Williams and Stone are the guys who gave us the 140 character elevator speech. Some have called it the death of communication. Others sing it's praises (I do). They talked about a new app their company had developed called Branch. The idea is look at long-form conversation. Here is a part of their dialogue:
Photo by Christian Witkin
Williams: One (of our new projects) is Branch, which is an online conversation platform, and the concept there is very simple. If you want to have a good conversation around this table, you can't just say, "Whoever wants to show up can show up," and, you know, say two words and leave, as if it's just a free-for-all. That's essentially what online conversation has been for the past decade, and there's a beauty to that. The openness is great, but it doesn't lead to quality conversations. What Branch does is allow people to host dinner-party-like conversations and say, "Pretty much everybody can watch, but we're limiting who's actually invited to sit down at the table."

Stone:
Somebody begins by inviting people to discuss a topic on Branch. In that way, it's almost modeled after what we're doing here.

Rose:
Indeed. There have been I don't know how many efforts to create conversation around a dinner table for a television program, using a table to bring people together, and having somebody host it because you need someone just to kick it off.

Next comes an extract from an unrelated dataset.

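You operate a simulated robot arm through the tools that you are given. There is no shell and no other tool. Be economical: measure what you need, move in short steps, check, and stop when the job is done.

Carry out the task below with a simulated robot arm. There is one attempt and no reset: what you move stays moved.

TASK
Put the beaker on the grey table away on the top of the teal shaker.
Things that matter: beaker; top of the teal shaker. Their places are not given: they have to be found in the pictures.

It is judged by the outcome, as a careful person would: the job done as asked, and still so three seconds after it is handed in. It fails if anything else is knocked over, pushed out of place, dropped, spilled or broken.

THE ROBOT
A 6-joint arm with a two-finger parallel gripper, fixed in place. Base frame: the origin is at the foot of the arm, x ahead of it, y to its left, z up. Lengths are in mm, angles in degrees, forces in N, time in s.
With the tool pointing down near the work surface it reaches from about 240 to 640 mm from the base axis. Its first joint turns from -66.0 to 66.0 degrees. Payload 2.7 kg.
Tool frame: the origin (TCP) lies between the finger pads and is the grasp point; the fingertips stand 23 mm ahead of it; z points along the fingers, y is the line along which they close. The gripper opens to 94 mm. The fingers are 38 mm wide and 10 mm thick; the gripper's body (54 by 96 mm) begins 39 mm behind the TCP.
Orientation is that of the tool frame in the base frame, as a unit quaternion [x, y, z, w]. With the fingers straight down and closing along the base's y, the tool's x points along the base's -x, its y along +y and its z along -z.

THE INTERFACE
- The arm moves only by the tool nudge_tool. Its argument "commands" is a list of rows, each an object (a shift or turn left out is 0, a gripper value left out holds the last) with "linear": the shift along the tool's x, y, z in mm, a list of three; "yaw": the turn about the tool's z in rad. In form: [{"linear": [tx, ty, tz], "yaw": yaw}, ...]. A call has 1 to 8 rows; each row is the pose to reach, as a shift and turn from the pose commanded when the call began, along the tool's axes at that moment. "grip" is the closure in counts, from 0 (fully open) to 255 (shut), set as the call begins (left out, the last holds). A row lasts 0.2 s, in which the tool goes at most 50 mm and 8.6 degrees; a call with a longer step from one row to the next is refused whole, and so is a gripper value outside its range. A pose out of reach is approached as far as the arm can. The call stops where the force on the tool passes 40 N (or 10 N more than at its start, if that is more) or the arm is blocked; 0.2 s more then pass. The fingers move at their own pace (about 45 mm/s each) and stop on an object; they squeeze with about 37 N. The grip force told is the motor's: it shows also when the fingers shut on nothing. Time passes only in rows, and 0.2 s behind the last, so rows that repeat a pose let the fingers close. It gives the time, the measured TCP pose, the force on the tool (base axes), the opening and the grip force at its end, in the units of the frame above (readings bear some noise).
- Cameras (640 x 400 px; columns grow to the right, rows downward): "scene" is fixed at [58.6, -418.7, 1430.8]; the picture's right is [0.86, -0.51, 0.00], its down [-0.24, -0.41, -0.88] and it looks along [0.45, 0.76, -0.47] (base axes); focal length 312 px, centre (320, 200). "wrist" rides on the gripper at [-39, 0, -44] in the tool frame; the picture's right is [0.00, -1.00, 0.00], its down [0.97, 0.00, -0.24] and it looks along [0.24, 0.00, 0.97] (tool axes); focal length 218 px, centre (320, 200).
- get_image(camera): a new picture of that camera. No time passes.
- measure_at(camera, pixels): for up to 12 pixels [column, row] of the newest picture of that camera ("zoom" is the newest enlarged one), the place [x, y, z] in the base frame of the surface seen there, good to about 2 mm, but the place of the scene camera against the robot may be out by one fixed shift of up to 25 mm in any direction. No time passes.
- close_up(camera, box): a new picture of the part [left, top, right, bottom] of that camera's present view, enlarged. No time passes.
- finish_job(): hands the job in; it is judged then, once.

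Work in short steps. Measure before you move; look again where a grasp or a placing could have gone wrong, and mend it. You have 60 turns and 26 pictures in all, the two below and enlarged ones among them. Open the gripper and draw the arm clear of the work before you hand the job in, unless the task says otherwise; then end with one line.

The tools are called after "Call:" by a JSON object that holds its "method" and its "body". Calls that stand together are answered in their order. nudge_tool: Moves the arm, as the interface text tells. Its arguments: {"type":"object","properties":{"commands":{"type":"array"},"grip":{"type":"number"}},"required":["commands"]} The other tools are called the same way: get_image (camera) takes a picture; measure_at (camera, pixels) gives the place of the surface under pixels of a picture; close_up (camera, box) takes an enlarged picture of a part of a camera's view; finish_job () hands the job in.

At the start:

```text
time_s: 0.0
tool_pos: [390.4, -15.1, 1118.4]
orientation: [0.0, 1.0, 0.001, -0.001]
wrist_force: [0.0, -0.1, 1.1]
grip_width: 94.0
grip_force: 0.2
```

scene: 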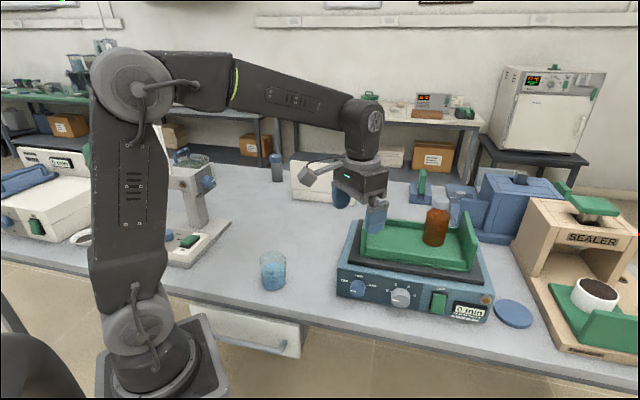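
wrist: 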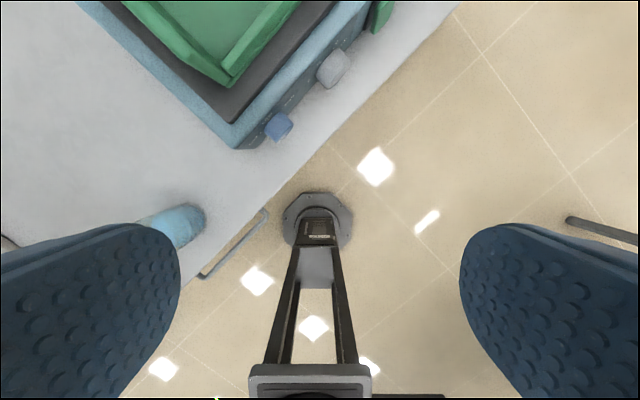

Williams: And also to be able to end it. To say, "Thanks, everyone, I think this is the summary of what we've learned. . . ."
So I went to the Branch site. And I started my own dialogue last Friday afternoon, asking people to consider what we can do to make the process of becoming a Bar/Bar Mitzvah more meaningful to the student and family, to deepen connections with the congregation and the larger community and to enhance the entire experience. And then I invited my tweeps (folks I follow and/or who follow me on Twitter) to join the conversation. So far five have done so. You are invited as well. If you missed the invite, no worries. If I didn't send one, I am sorry. I either neither of us follows the other (please rectify that - I am @IraJWise) or your name didn't pop up. The interface for accessing your Twitter list could be a bit more elegant.

Check it out below or at http://branch.com/b/b-nai-mitzvah-and-what-it-could-be.

Jump in! The water is fine!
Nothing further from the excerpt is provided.